#weeklyreview 18/24

Party Time

We are approaching to make our “Walpurgisnacht” party a tradition. This year it was a little spontaneous but nevertheless a very lovely evening with our friends from countryside. We had a small buffet, some drinks and two camp fires (and our guests doubled as mosquito buffet 🙈).

Beach Cleaning

Also a tradition already: the yearly cleaning of the local beach by the village community. We meet with rakes and wheel barrows to clean up the beach on the lake from last year’s leaves and possible trash and branches from the winter. This is a really nice tradition which brings the people together for some activity that everyone benefits from. Of course there is self-made cake and beverages after the work. We were around 20 people and work was done in less than an hour. Now everyone can enjoy a clean beach. The weather was perfect. Not too warm yet, but sunny with a fresh breeze.

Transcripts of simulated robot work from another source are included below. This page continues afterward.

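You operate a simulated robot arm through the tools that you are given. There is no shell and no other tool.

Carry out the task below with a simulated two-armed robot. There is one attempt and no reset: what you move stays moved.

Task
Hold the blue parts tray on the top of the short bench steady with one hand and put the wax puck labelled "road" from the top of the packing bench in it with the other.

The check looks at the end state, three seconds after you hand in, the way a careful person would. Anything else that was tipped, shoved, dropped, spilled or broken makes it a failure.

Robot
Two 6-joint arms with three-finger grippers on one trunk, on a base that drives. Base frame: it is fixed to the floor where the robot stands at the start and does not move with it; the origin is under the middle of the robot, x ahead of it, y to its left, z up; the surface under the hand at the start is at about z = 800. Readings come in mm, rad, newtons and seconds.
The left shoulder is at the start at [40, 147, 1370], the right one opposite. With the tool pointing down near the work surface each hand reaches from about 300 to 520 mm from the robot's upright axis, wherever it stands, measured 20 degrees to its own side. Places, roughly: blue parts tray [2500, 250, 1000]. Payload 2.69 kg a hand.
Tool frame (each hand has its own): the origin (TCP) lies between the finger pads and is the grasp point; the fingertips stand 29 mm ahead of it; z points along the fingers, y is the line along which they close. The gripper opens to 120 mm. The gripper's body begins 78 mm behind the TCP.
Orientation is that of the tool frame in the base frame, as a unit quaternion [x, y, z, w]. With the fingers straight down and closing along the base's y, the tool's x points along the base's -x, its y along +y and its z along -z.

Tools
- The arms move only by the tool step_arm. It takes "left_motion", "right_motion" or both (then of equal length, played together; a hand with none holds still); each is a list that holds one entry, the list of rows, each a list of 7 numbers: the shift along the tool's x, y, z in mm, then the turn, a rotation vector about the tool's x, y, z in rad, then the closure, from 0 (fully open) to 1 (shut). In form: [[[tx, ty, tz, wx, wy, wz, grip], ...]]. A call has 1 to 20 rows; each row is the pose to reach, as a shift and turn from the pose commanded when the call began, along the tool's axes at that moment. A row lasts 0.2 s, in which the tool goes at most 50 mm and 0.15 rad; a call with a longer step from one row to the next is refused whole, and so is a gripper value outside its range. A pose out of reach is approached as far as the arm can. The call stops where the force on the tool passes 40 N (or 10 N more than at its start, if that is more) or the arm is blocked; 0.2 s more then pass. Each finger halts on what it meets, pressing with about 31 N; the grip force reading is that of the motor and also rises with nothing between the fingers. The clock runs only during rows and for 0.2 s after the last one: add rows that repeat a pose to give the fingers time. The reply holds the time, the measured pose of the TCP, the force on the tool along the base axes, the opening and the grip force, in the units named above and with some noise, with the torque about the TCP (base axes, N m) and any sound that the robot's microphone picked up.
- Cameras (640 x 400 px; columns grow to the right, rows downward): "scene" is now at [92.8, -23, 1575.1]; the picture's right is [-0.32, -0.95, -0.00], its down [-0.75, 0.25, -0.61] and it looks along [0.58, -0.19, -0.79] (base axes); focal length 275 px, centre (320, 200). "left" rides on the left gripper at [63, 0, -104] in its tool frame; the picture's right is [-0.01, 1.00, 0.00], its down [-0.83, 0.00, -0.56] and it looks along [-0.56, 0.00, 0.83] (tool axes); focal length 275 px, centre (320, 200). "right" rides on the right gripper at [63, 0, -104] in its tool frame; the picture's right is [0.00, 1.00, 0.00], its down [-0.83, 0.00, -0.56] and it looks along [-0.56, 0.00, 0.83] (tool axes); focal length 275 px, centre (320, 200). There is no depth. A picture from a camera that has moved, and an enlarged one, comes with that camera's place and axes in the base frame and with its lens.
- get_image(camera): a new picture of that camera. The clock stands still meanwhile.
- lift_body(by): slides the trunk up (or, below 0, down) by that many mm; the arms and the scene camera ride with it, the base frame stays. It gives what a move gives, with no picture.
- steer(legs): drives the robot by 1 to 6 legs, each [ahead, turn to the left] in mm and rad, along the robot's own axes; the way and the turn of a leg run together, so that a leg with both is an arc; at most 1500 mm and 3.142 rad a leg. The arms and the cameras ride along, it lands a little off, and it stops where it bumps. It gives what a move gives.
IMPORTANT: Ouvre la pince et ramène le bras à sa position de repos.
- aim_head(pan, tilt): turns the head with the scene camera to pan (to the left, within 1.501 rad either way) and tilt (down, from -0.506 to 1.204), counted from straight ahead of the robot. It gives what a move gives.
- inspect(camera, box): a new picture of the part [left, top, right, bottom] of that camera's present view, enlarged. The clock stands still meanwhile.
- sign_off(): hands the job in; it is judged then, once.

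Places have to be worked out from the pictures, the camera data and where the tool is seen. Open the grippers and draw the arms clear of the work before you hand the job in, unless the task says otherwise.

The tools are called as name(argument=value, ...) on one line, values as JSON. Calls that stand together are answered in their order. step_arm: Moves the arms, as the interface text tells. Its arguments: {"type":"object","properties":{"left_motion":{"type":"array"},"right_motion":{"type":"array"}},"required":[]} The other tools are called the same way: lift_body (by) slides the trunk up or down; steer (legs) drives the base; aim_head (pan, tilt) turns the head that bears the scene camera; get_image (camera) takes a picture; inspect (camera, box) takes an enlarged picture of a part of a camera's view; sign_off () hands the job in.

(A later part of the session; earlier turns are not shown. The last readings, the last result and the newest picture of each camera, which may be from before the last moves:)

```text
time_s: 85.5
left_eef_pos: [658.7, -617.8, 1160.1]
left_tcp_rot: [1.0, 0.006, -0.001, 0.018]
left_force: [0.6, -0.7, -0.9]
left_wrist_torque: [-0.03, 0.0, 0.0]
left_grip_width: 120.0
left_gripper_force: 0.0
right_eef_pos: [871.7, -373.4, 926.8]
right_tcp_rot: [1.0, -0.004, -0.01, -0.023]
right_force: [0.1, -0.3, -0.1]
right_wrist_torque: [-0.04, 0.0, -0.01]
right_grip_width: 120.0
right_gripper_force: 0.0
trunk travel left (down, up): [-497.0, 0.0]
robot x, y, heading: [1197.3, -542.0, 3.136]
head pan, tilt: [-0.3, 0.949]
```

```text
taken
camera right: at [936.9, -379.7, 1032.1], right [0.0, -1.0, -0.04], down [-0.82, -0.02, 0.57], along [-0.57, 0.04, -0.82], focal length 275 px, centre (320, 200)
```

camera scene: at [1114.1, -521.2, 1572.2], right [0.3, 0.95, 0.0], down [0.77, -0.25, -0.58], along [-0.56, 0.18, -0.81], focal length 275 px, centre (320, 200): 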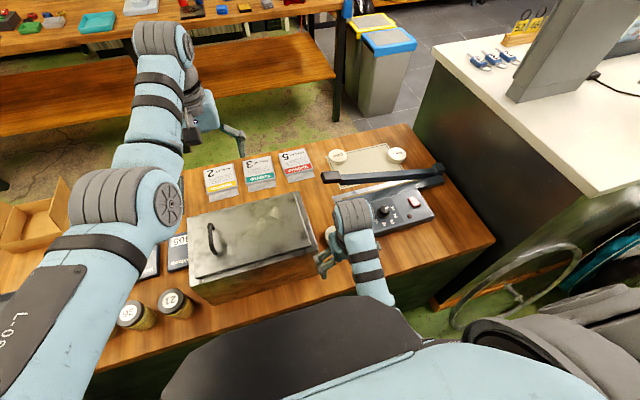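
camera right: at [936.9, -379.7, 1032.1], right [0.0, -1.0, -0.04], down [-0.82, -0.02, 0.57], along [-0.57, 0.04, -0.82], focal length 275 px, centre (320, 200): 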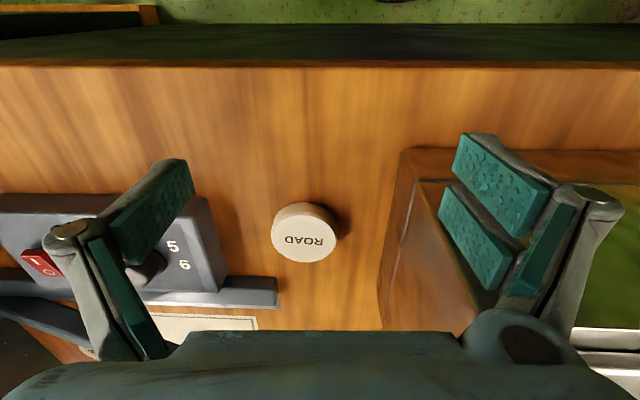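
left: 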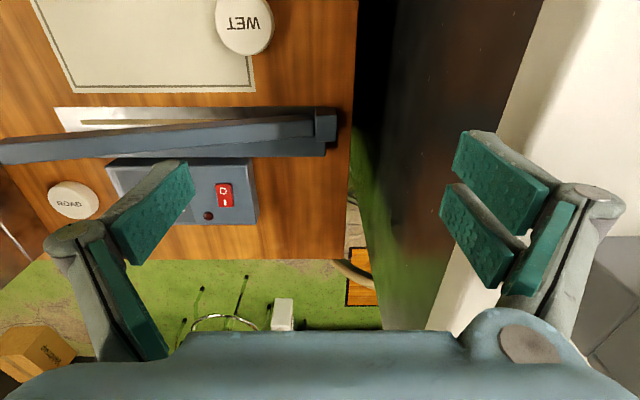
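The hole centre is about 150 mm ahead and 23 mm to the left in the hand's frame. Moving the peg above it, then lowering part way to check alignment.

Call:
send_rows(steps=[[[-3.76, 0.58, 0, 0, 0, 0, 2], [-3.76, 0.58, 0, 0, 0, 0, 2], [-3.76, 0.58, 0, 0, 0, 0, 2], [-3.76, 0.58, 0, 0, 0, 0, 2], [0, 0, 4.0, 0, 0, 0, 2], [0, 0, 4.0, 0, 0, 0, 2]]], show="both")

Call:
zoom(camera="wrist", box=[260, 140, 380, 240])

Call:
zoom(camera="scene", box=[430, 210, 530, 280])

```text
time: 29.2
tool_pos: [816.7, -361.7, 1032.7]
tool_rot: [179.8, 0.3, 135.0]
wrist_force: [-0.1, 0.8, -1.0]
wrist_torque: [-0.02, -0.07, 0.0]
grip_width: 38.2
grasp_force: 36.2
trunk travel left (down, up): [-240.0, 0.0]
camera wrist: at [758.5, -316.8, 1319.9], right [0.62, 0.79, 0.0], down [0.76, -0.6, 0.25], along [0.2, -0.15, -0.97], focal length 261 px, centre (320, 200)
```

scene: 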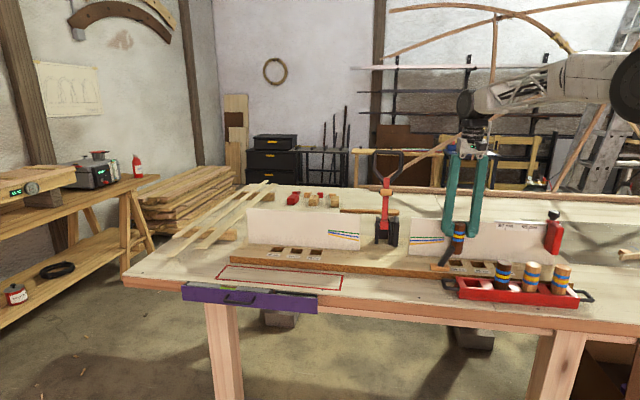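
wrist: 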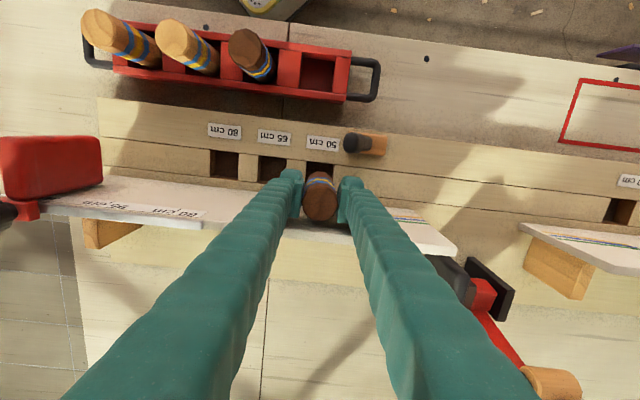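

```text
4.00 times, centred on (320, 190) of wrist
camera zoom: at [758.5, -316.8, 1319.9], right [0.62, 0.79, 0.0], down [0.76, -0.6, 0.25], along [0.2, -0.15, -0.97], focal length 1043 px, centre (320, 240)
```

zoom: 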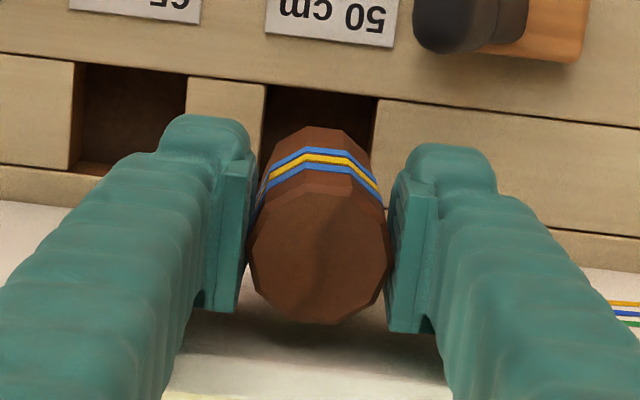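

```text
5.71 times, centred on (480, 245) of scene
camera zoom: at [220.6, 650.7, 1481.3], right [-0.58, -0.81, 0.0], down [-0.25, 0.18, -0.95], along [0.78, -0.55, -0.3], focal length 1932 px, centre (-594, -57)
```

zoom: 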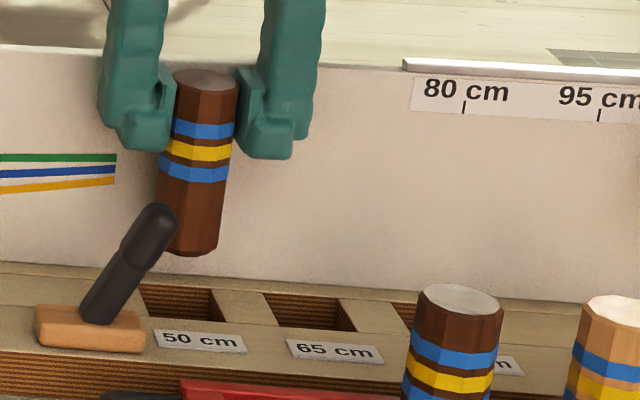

Good bye Gittea – Hello Forgejo

I was running my own Git Repo site based on GitTea so far. But apparently there are some discrepancies in transparency that caused a decision by the soft fork Forgejo to consider becoming a hard fork and go their own way in the future. Forgejo seems to be more committed to stay a truly independent and community driven project. So I’ve decided to switch to Forgejo as well. Especially as the migration currently is rather seamless as the codebases hardly differ.

Open Studio weekend

On the weekend it was the annual “open studio” weekend in Brandenburg. Local artist opened their studios and galleries for visitors all across the country. We visited the wonderful site of Silke Schmidt and even bought some pictures of her.

Her place is an old GDR kids holiday camp (Ferienlager) and had wonderful vibes of the past. Had to take a picture of the famous GDR F70 compass that I used to own.

Action Sampler

Another quite magical place was the garden of local artist Siegfried Haase. Beside this being an awesome garden (wonderfully planned and maintained by his wife) there is so much stuff to discover: sculptures he made from scraps and old gear he found around in the area. The whole property is like a large “Wimmelbild“.

And last, not least we attended a session of the Daumenkino of Volker Gerling. We had seen this before two years ago and it’s still magic. One would think ‘how magic can a mere flip book be?’. But what Volker does from it is truly marvellous. Time seems to stop and you listen to his stories and watch the pictures come to life when he presents them. Go check his schedule of exhibits!